Data extract:

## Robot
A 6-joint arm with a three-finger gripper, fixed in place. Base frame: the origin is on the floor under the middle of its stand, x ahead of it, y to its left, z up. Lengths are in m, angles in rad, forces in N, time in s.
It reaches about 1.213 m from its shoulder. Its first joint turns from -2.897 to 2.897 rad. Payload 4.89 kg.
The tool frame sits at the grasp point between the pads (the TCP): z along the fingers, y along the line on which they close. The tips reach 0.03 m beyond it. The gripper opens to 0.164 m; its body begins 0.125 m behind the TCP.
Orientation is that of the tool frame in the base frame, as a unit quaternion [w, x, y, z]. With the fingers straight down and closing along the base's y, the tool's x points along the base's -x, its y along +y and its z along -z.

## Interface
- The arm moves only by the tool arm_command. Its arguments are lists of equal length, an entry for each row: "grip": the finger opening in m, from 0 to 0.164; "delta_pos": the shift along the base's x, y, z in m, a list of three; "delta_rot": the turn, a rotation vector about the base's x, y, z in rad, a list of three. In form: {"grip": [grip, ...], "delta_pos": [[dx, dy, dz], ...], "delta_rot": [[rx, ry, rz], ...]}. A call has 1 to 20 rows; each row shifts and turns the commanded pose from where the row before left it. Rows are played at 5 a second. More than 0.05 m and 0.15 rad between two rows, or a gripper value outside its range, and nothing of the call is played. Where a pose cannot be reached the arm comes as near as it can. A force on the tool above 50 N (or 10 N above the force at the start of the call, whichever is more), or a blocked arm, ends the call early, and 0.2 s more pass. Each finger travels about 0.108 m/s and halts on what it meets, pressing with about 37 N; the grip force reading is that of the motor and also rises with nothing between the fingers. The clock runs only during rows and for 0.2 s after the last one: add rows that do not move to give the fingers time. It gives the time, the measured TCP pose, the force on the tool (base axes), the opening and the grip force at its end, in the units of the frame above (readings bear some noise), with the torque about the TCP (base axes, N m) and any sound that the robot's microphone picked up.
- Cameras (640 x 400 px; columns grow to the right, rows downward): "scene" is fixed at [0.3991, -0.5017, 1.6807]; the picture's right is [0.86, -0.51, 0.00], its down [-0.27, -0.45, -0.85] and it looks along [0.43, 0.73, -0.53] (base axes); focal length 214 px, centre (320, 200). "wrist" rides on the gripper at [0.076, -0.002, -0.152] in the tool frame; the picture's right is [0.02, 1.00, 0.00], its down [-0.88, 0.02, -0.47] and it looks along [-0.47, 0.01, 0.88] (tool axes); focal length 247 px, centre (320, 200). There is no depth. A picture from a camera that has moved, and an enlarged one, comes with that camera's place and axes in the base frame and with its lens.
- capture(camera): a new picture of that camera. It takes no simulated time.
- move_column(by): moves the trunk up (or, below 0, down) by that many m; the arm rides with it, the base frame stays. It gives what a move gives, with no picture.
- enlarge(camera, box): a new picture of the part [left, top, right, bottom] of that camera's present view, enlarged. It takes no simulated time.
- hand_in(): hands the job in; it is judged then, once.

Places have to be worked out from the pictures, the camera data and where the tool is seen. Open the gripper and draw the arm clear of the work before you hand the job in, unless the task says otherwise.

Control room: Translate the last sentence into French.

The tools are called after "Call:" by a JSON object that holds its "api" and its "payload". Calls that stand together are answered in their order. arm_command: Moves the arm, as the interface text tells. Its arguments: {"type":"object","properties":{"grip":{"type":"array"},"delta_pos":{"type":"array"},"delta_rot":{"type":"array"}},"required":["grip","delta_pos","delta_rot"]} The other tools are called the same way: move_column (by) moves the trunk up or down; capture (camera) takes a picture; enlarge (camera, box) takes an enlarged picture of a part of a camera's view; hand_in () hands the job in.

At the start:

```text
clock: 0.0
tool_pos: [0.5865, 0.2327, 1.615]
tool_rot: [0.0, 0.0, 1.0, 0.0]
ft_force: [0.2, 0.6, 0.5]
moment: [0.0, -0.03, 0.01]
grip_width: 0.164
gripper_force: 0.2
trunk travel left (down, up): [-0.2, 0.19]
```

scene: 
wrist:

Task brief: Start with the line that contains "Places have to" and end with the line that contains "Control room: Translate"; give those lines again exactly, and no others.

Answer:
Places have to be worked out from the pictures, the camera data and where the tool is seen. Open the gripper and draw the arm clear of the work before you hand the job in, unless the task says otherwise.

Control room: Translate the last sentence into French.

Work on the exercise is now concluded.